## BEGIN Provided material

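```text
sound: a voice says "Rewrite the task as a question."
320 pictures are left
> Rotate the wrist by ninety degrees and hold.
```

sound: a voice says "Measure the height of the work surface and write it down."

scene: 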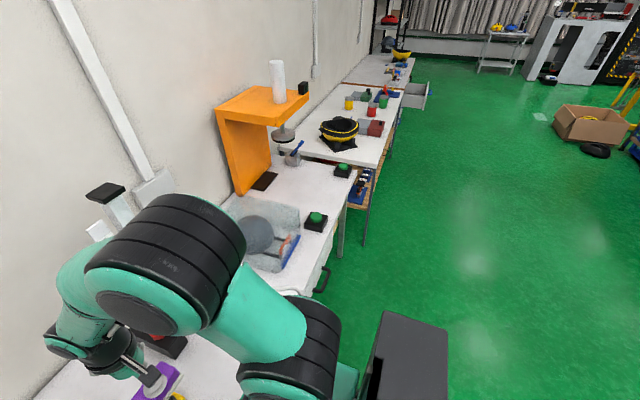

## END Provided material

Your answer continues the source passage from its final sentence.

## BEGIN Source passage

WILDER: O que é preciso para ser um voluntário pela Natureza?

Margarida Silva: Motivação e disponibilidade, sendo que a disponibilidade está muito relacionada com a motivação. Ao contrário do que se possa pensar, gerir biodiversidade não implica um conhecimento técnico ou científico aprofundado. Na grande maioria das vezes, as técnicas de restauro ecológico são simples e podem ser feitas por qualquer pessoa. Trabalhar com a natureza é termos presente que nada acontece de um dia para o outro. A natureza precisa de tempo e os resultados não se vêem instantaneamente. Para um voluntário esta pode ser uma realidade complicada de ultrapassar: os resultados do que é feito demoram tempo a aparecer. A motivação de um voluntário, disponibilidade e flexibilidade para trabalhar, às vezes em condições até adversas (chuva ou calor), com trabalhos repetitivos como por exemplo várias semanas a controlar espécies invasoras, são muito importantes para se ser voluntário pela Natureza.

## END Source passage

** The output **
W: O LIFE Volunteer Escapes (2018-2021) terminou em Junho deste ano. O que fica do projecto?

Margarida Silva: O que mais fica deste projeto são os voluntários, sem os quais nada do que nos propusemos fazer seria possível. A motivação, flexibilidade, trabalho de equipa e empenho que os quase 200 voluntários acolhidos demonstraram, permitiu conseguirmos chegar mais longe com os objetivos de cada associação, quer a nível de objetivos de conservação da Natureza, quer a nível de envolvimento da comunidade e sensibilização. Há um conjunto de relações entre parceiros e voluntários que continuarão além do projeto. Sentimos também que vários voluntários saíram do projeto com maior capacidade crítica e mais capacitados para desenvolverem as suas próprias opiniões acerca da gestão da biodiversidade e da conservação da natureza.

W: Que tipo de recuperação da natureza foi feita e que espécies foram ajudadas pelos quase 200 voluntários? Pode dar alguns exemplos?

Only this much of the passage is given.